Pellegrini expressed “great concern” about Szávay’s activity in Slovakia, labelling Jobbik “a party with marginal, extremist agenda of hatred, radicalism, revisionism” and “there is no place for such things in Slovakia”.

Jobbik was the only Hungarian party that extended its campaign before the 2014 elections to Slovakia, when its candidate visited Dunajska Streda. Jobbik was founded in 2003 and in 2014 received more than 20 percent of the vote. It is openly anti-Semitic, anti-Roma, and anti-EU. It draws from historical revisionism. It has repeatedly called for abolishing the Trianon Treaty and the Beneš decrees, and return to the Great Hungary from 1918.

When Jobbik made it to the European Parliament in 2009, one of its MEPs chose to wear the uniform of the Hungarian Guards, banned in Hungary, for the first session.

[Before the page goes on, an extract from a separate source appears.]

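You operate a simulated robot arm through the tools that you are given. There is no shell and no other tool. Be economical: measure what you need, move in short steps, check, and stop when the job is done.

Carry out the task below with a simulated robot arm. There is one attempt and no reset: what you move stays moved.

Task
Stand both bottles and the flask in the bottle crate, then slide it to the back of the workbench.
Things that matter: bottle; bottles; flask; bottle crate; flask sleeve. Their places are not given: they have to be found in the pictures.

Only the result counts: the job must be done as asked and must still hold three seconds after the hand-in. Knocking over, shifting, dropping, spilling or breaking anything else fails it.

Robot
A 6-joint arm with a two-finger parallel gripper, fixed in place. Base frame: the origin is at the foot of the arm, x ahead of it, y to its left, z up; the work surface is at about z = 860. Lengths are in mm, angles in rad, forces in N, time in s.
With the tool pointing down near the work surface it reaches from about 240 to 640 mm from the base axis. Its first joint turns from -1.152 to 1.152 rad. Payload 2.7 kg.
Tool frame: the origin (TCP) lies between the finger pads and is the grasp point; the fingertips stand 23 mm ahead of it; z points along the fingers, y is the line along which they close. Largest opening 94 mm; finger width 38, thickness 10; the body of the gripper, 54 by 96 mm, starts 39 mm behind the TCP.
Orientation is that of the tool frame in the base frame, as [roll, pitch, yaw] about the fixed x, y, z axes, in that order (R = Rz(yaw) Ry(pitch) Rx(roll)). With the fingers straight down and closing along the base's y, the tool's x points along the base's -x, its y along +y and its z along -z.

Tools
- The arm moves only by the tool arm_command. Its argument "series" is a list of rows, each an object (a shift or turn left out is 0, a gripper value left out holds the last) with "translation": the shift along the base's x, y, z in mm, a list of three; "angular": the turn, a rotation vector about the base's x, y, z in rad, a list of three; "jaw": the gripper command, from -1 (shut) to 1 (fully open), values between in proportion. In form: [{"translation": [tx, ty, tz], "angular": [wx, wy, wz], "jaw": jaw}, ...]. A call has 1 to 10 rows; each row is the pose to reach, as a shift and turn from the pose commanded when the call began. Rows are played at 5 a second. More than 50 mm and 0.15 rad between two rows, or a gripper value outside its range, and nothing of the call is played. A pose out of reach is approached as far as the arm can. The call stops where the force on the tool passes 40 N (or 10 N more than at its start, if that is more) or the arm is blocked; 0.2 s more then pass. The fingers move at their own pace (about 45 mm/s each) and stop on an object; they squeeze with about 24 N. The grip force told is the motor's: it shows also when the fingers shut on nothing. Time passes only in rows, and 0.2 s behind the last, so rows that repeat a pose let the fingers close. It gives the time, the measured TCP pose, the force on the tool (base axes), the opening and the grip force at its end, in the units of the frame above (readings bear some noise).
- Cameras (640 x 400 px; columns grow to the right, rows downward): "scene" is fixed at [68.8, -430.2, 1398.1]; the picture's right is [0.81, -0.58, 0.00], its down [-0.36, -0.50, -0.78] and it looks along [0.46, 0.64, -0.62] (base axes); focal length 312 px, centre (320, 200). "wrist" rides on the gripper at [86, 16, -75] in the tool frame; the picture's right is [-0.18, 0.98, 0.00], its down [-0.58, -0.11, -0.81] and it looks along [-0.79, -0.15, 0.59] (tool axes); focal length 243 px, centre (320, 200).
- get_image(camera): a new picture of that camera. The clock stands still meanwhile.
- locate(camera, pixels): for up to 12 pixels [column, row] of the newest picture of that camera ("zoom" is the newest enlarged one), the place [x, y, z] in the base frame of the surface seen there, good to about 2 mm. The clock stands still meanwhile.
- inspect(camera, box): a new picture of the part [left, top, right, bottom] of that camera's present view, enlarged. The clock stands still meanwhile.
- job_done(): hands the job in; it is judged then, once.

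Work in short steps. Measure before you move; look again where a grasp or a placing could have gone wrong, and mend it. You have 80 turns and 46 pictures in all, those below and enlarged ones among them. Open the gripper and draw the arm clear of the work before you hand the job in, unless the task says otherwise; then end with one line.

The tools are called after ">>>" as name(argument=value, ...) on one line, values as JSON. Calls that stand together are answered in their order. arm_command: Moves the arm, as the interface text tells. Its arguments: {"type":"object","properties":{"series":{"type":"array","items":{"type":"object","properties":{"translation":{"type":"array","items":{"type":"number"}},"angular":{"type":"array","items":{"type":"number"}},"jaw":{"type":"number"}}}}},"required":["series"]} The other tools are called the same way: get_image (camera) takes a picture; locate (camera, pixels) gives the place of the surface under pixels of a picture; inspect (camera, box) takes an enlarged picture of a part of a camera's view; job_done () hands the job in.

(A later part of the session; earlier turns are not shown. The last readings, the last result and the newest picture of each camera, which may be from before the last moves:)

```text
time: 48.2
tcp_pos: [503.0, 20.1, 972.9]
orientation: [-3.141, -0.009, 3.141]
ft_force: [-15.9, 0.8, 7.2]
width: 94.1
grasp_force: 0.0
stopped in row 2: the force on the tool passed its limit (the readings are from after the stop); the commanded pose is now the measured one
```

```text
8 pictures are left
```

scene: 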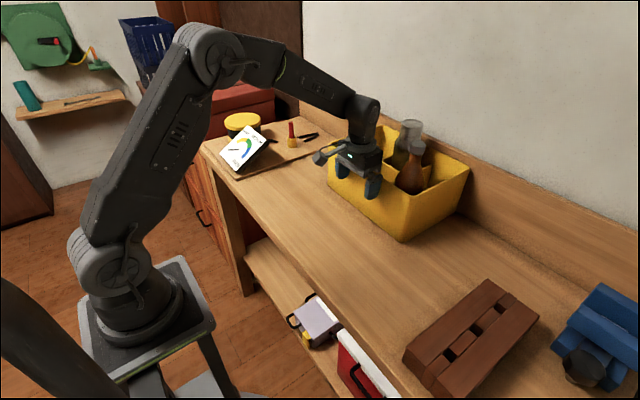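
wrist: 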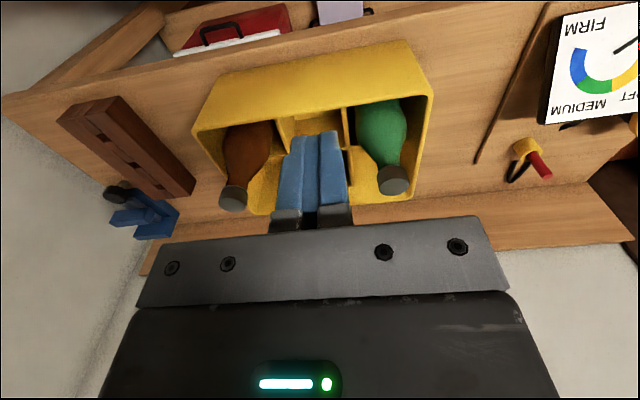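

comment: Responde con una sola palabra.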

Szávay therefore has not received much endorsement among Slovak politicians, including the parties representing the Hungarian minority, Most-Hid and the Party of Hungarian Community (SMK), which has always nourished good relations with Hungary, particularly the ruling party Fidesz. Both parties have condemned Szávay’s step.

“By doing this Jobbik dabbles into the election campaign of SMK, who are forced to react to this event and have to make a hard decision of either distancing themselves from Jobbik and alienating their more radical supporters or fail to do that and lose votes in the center of the electorate,” Ravasz said and added that at the moment SMK seems to be doing the latter.

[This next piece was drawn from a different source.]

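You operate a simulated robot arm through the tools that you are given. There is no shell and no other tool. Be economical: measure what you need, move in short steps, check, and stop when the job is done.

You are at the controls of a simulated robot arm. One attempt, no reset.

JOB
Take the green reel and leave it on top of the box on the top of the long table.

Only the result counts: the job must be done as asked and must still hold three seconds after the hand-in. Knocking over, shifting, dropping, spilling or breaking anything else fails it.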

SMK is currently out of the parliament and hopes to make a return in the upcoming spring 2016 elections.

Hungarian politics spill over

Observers agree that the activity of Jobbik in Slovakia should be perceived in the context of internal political situation in Hungary, particularly the competition between the radical Jobbik and the ruling Fidesz.

“Jobbik is facing a significant challenge from Fidesz, who are capitalizing on the refugee wave and carving away at Jobbik’s support,” Ravasz told The Slovak Spectator.

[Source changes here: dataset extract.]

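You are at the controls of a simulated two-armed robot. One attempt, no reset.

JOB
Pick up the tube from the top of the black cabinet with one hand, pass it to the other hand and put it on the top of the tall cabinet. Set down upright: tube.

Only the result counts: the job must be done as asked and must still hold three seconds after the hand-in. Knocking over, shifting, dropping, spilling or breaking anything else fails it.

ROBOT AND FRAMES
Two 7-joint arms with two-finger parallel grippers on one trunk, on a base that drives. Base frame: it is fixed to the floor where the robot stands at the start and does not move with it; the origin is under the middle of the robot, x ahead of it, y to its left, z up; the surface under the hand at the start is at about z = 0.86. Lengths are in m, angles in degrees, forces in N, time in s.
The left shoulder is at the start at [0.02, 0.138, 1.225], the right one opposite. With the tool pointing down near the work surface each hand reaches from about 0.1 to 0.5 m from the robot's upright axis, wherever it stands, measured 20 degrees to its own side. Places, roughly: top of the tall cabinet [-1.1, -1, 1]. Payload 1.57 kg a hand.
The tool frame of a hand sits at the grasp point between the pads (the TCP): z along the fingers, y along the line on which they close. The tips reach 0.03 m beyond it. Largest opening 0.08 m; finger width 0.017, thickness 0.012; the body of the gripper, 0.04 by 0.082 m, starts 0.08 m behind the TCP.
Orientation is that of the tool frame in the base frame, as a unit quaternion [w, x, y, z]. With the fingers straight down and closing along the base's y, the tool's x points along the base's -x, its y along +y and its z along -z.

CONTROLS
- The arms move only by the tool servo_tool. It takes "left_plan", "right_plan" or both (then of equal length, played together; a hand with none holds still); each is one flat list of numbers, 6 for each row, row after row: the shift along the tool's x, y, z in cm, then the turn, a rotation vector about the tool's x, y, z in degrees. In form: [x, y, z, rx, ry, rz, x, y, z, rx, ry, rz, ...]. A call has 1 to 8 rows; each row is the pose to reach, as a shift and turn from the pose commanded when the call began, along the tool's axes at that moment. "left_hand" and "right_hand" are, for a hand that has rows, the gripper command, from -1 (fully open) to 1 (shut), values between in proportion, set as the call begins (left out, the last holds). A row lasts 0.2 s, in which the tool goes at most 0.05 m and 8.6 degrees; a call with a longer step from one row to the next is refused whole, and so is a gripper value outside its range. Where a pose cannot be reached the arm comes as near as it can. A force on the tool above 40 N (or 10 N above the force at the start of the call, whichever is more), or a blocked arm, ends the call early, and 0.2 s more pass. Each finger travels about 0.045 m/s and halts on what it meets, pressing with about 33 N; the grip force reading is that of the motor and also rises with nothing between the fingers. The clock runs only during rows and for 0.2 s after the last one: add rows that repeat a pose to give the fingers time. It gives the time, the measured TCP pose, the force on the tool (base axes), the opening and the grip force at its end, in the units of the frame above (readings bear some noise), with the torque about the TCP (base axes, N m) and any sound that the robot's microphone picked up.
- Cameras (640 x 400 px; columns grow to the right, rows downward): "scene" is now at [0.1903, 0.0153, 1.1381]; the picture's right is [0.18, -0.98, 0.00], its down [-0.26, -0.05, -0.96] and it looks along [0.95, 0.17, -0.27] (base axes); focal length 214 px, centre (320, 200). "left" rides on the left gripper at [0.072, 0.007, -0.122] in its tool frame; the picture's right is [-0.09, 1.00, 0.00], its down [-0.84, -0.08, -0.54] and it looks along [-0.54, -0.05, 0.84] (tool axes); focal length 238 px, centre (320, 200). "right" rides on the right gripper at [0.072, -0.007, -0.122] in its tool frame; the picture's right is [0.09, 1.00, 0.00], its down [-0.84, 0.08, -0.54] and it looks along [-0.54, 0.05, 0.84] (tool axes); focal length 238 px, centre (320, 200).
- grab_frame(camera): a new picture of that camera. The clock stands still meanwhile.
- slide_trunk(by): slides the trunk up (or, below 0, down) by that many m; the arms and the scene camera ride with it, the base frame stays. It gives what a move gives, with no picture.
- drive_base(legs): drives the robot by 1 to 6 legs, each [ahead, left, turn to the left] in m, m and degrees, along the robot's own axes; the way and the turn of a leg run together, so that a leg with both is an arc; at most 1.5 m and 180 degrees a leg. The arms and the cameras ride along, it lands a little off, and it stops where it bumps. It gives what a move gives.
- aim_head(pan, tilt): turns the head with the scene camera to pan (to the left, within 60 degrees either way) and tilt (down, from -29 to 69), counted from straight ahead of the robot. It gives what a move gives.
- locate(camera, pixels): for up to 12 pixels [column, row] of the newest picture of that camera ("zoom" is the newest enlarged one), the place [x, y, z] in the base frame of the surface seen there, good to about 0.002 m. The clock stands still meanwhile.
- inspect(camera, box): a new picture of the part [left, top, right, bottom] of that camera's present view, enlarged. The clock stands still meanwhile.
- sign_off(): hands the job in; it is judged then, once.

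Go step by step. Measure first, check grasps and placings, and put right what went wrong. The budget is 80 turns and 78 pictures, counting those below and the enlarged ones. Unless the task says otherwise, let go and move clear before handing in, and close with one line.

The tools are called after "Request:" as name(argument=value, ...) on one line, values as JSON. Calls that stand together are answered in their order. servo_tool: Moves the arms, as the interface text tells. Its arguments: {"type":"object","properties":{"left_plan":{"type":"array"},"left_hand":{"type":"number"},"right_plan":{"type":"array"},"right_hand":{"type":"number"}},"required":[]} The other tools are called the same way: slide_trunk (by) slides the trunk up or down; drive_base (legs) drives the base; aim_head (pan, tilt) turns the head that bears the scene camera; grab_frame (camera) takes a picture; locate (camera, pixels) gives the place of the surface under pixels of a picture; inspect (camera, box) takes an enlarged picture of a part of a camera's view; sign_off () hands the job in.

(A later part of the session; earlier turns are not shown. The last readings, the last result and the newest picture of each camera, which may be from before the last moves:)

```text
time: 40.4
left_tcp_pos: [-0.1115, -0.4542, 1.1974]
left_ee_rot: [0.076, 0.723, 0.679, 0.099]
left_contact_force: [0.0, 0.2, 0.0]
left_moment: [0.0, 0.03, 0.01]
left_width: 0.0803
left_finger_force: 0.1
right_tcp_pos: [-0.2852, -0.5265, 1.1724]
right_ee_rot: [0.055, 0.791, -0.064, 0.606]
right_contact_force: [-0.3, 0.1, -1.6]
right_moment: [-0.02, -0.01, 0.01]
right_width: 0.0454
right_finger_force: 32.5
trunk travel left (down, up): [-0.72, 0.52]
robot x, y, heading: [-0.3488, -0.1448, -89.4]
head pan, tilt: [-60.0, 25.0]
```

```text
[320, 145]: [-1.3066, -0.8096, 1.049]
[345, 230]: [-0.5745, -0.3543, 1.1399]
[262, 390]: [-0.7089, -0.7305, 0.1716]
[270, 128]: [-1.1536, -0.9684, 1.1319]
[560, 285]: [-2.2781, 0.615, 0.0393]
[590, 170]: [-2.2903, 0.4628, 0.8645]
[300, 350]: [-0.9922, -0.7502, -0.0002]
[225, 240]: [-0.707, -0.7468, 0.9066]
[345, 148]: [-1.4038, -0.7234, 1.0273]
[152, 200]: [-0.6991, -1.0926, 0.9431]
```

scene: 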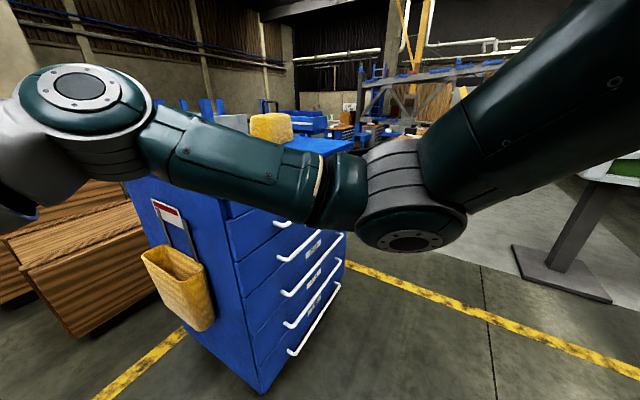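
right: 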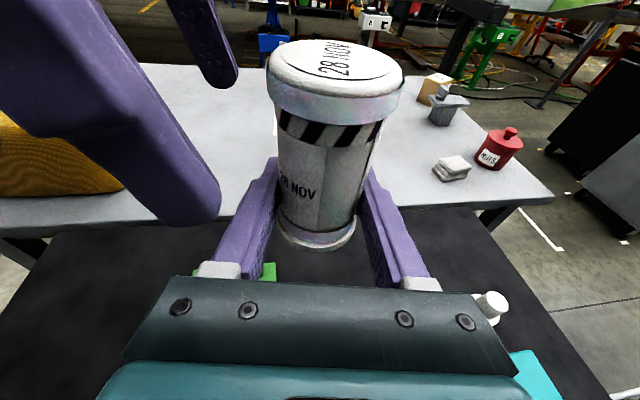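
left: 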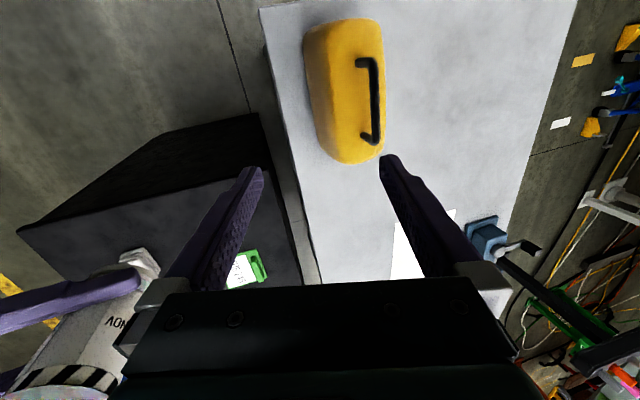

An opposition party can hardly address the problems with refugees, which makes it hard for Jobbik to match up to the ruling Fidesz on this topic, Ravasz noted. That’s why they are looking for other issues to strengthen their standing with their core supporters. Hungarian minorities in Central Europe is one such issue.

“That being said Szávay has had a long running interest in the Hungarian community in Slovakia so his appearance here is not totally out of the blue,” Ravasz said. In that context, opening a Jobbik office in Slovakia is legitimate “as a means of trying to influence Slovak politics, gathering voters in Hungary and boosting Jobbik’s networks in Slovakia”.

“It’s primarily a political project benefitting Jobbik, and not the Hungarians in Slovakia,” Ravasz said.

On the other hand, Jobbik will soon be the only party that can threaten the position of Fidesz, according to Marušiak. That is the reason why it is softening some of its extremist positions.

“At the same time, it might try to gain the nationalist-oriented part of Orbán’s electorate, that might blame Orbán for changing his nationalist rhetoric in order to preserve good relations with Central European neighbours,” Marušiak said.

Neighbourly relations

“This activity is a clear provocation in the time when our mutual relations with Hungary are on the best level in many years,” Pellegrini said. He also emphasised that the government is ready to carry on constructive dialogue with its Hungarian counterpart “and won’t let such individual expressions of extremism distort it”.

Slovakia’s Foreign Minister Miroslav Lajčák spoke on the phone with his Hungarian counterpart Péter Szijjártó and they assured each other that the cooperation of the two countries won’t be affected. Szijjártó said that Szávay was definitely motivated by partisan rather than national interests, the Sme daily reported.

It is true that the relations between Slovakia and Hungary are currently much better than in the times of the first government of Robert Fico in 2006-2010. For instance, in 2009, the amendment to the State Language Act was passed that introduced fines of up to €5,000 for the use of incorrect Slovak. Mutual relations suffered another serious blow on August 21, 2009 when the then-president of Hungary, László Sólyom, was prevented from paying an unofficial visit to the Slovak town of Komárno where he was invited by the local authorities to help unveil a statue of Hungarian King Stephen I.

Read also: Hungarian president denied entry to Slovakia Read more 

Marušiak attributes the currently good relations to Slovakia’s interest for a good position in the EU. Orbán, on the other hand, needs cooperation with Central European neighbours to compensate for the worsening relations with the West.

The relations are good despite the fact that neither of the two partners have made decisive steps for instance in the discussion about the history of mutual relations between Slovakia and Hungary, Marušiak noted.

“In this case obviously confrontation remains a potential tool to mobilise voters,” Marušiak said.

Slovak-Hungarian relations are not on the agenda of the election campaign, but this might change in the coming months. The so-called Hungarian card has appeared on the table in some previous elections, notably in the 2009 presidential election, and then in the 2010 parliamentary election, where one of the leading topics was the Hungarian law on dual citizenship that was passed shortly before by the freshly elected Orbán government.

“At the moment, the feeling of threat is ventilated primarily on the issue of migrants,” Marušiak said.